È di vitale importanza aggiornare i programmi ministeriali che probabilmente farebbero ghiacciare anche il buon M.o Verdi, o sarebbe gradito l’ausilio degli insegnanti (ove in possesso di adeguata preparazione) per l’inclusione di tutti quei generi musicali che non si sa bene per quale motivo vengano giudicati minori in ambito scolastico e ritenuti generi non colti.
Rendersi conto che esiste anche altro e che serva stabilire anche un legame che sfugga dal gap generazionale con gli alunni.
Perché per quanto studiare Monteverdi e Palestrina sia formativo, può diventare una mattonata alle gonadi per qualsiasi ragazzino di scuola media se glielo si propina fino alla nausea e forse – e dico, forse – sarebbe più proficuo valutare questa forma d’inclusione anche per motivarli, a ‘sti ragazzetti, anziché anziché affliggerli e scacciarli via.
Ciò non sta a significare che l’insegnamento musicale debba trascurare i punti basilari della materia; ma è pur vero che ignorare la presenza di generi come il pop (non Mariah Carey!), il rock, il metal, il punk, il grunge, l’hip-hop e sì – piangete tutti quanti– perfino la trap influisca tanto nel rapporto con l’alunno quanto in quello che abbiamo con il Pianeta Realtà: esistono, che vi piacciano o meno. E non devono piacervi per forza.
E basta anche con la manfrina del “Le ore a disposizione sono quelle“.
“Per giudicare un uomo, bisogna almeno conoscere il segreto del suo pensiero, delle sue sventure, delle sue emozioni.”
Diceva bene, Honorè de Balzac.
Date spazio ai ragazzi di raccontarsi, fatevi dire per quale motivo ascoltino quei generi che tanto vi fanno orrore, rispettate le loro inclinazioni individuali, magari cogliete al volo l’escamotage per introdurre loro generi fondamentali, quello che vi piace e che ritenete importante che approfondiscano… i Beatles? Vada per loro, piacciono tanto anche a me!
[A parte che le strutture armoniche presenti in gran parte della loro produzione fanno salire i brividi, per quanto sono spaventosamente complesse!]

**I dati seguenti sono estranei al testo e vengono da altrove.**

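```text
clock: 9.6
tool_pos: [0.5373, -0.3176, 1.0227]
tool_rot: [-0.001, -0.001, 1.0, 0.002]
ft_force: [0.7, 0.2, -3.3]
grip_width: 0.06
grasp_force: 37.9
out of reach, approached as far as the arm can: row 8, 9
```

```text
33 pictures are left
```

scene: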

Probabilmente in quella musica che si sparano di continuo in cuffia avvertono la loro raison d’être, ci si rispecchiano. Chiediamo loro il motivo.
E lasciamo loro, una volta per tutte, la libertà di scegliere in assoluta autonomia cosa ascoltare.
Quella stessa libertà di ascoltare il cazzo che ci pareva che abbiamo avuto noi.
Quella che ci permette pure di storcere il naso e additare le nuove generazioni come ascoltatrici di musica mediocre se non insignificante, umiliandoli e denigrandoli per quel disco indecente esattamente come fecero i nonni con i nostri genitori.
Ma una delle prime lezioni che il Rock c’insegna è proprio questa: andare oltre l’aspetto delle cose, avventurarsi, lanciarsi con grinta e lasciarsi trascinare senza pentirsi un singolo secondo.
Open your mind!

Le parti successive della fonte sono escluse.